Hi Everyone!
I am new to the list and a new believer as well (3 months). However, I am
not new to science having degrees and expertise in veterinary medicine,
toxicology, molecular biology and immunology. My enthusiasm right now is
bounding but my absolute knowledge base of scripture and theology is limited
(having grown up as agnostic as they come), although I attack it every day
with gusto. So in advance, please excuse me if I am somewhat overzealous
and a bit off the mark at times. I am here to learn and will take all
educational comments with grace.
>First let me concede Michael point that poor science among many YEC has
>done the Gospel damage. But in this country (less so in Britain), the
>lack of effective challenge of the secular roots of our science has I
>think been a serious weakness of mainstream evangelical scientists. In
>my view it has resulted in a perception among mainstream Christian laity
>the evangelical scientists have really compromised the Gospel and
>encouraged their looking to alternatives like YEC.
)
I would like to also jump in on this one. To state that some of the
speculations on science by armchair scientists has done the Gospel damage is
a gross understatement. I am a personal witness to this one. When I would
hear over and over about creationism and global floods and the like, I would
think to myself "Christians seem a little wacko to me," and thus I never
thought to look at Christianity carefully myself.
I think a lot of other scientists or smart lay people feel the same way.
They turn off their receptivity when they hear some of poor science
(non-science might even be a better way to state it). It is hard to sort
out what are fringe Christian beliefs and what are mainstream beliefs when
you aren't steeped in Christian theology. It is also not understood in the
agnostic world that many of these theories under debate and there is not
enough hard evidence to fully support any one theory - there are a lot of
holes in theory of evolution and the theory of how life started, for
example, but most of the public doesn't perceive this and when it is debated
between Christians and non-Christians those perceptions become even more
polarized.
But the fact is, creationism and evolution are both just theories. Neither
should be taken as dogma nor as a proof. Both revolve around the very soft
science of biology - a science that eludes hardness just as our
understanding of the meaning of some scripture sometimes eludes us. We just
don't know enough yet to state anything categorically.
There will always be scientists that hold onto their hypothesis tenaciously
as they try to make the puzzle pieces fit their puzzle. And that's another
really good thing to remember - a hypothesis is like a puzzle with just a
frame and no insides. You have a pile of pieces and some of them you can
link together but some don't seem to fit anywhere. You keep trying and keep
researching to collect more pieces. Your collegue sits right beside you with
the same puzzle pieces and tries to fit them into his frame at the same
time. He might get more of them to fit than you but that doesn't mean in
the end that he will complete the puzzle first. Science and theories have
been turned on their heads more often than not.
But what absolutely can't happen is we can't have people taking out the
scissors to trim down some pieces in an attempt to make them fit better into
their puzzle.

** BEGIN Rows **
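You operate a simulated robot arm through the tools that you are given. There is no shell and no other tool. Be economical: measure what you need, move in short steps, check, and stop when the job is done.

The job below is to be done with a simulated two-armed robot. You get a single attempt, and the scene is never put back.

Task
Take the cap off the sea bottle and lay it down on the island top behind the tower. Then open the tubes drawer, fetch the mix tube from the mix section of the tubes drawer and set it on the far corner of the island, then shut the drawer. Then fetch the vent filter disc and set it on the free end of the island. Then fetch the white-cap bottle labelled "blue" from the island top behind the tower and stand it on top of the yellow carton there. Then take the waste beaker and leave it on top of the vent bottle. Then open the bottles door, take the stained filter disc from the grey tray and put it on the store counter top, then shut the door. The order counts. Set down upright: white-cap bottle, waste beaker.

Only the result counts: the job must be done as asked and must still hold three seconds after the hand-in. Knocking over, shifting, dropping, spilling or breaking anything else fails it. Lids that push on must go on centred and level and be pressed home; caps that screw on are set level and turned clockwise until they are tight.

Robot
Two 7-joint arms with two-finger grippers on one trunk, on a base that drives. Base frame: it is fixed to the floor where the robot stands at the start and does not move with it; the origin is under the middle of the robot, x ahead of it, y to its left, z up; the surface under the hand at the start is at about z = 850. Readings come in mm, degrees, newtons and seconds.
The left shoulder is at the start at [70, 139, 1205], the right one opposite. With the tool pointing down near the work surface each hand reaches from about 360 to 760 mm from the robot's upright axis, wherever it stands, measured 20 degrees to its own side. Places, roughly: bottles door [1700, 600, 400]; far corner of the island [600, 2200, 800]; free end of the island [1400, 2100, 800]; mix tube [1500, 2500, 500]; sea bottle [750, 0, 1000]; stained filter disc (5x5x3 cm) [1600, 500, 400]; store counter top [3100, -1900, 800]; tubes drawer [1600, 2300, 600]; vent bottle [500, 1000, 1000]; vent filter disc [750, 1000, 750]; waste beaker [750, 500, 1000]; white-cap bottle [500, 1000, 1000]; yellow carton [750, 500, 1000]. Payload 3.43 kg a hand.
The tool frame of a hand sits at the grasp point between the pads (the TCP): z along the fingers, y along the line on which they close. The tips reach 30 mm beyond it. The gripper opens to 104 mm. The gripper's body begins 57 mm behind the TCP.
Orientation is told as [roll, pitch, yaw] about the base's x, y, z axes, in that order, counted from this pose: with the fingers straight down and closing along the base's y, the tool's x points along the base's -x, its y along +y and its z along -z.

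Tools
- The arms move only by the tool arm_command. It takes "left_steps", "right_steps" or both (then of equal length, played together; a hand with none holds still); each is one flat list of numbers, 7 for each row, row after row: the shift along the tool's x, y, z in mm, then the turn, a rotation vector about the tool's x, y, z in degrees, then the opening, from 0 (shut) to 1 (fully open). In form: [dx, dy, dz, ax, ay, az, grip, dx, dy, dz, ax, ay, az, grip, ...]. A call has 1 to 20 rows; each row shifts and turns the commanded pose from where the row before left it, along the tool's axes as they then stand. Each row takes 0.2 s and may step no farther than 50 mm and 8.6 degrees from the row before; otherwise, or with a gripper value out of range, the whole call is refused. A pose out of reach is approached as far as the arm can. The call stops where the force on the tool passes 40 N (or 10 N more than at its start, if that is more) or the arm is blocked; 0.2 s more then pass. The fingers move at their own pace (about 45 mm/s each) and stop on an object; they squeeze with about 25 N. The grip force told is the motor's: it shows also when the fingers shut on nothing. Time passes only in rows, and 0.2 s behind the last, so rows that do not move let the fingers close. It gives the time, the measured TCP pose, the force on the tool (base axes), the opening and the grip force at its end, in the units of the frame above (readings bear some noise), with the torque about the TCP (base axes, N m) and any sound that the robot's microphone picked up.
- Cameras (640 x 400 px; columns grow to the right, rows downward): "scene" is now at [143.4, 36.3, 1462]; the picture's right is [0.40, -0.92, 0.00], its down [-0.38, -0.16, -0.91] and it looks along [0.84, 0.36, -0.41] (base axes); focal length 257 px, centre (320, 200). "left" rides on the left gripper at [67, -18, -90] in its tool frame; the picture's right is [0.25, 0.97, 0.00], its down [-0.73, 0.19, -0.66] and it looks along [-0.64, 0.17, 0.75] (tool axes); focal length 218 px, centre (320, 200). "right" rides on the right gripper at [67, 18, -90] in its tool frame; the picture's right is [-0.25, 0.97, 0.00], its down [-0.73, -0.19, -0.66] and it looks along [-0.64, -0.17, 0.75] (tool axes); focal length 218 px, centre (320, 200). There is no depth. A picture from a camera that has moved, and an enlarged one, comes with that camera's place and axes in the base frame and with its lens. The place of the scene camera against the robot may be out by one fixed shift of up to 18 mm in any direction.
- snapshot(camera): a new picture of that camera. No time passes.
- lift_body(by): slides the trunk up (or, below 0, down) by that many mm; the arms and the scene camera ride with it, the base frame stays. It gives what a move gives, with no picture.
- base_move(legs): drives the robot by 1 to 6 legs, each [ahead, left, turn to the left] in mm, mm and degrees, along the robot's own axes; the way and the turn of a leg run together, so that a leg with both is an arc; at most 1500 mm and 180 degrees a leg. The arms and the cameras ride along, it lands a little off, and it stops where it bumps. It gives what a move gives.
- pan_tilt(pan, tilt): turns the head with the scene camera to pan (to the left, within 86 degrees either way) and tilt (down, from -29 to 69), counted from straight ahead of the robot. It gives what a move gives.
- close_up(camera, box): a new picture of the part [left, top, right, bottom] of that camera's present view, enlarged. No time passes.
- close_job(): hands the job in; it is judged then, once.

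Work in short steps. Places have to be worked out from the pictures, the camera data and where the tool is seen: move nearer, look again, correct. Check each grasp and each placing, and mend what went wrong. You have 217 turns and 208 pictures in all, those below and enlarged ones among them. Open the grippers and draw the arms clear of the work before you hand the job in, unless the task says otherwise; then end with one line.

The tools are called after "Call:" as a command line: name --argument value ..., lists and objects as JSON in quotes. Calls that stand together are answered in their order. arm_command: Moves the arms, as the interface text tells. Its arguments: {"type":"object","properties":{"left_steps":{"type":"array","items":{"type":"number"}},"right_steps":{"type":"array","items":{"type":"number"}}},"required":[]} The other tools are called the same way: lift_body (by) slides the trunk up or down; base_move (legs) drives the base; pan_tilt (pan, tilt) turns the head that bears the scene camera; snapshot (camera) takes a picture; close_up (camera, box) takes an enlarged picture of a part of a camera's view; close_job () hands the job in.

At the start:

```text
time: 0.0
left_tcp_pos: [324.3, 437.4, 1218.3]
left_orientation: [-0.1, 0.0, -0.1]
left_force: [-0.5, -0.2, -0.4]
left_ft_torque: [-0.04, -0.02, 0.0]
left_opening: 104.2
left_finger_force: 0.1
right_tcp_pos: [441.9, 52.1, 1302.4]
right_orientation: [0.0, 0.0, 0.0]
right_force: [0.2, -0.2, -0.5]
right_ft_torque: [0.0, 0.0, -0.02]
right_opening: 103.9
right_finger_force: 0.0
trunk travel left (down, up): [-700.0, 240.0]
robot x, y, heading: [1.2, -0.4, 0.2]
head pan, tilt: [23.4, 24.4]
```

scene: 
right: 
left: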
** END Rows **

We also can't just discard some of the pieces because they
don't seem to fit our puzzle. Sadly, this seems to be the case with alot of
the YEC crowd. They say carbon dating is bunk or that just because the
geological strata or fossil record does not fit their hypothesis that it
must be bad techniques. When these sorts of things happen, practical,
objective scientists run like the wind and won't give that hypothesis (or
Christianisty) a second look.
Luckily, I have a fiance that challenged me to look at the facts and not
just what the media was spewing out. I took him up on his challenge and
fully intended to debunk the Christian "myths" with logic and objectivity.
Well....you see where that got me! I can see the intelligent design in the
natural world and I can't refute it for one moment. I hope to evangelize to
my fellow scientists after I build my knowledge base a bit further. One
thing to keep in mind, the most effective evangelism may not come from
someone writing a book for the mass audience but from what each of us does
personally with non-believing individuals on a daily basis.
Great list and I look forward to good reading.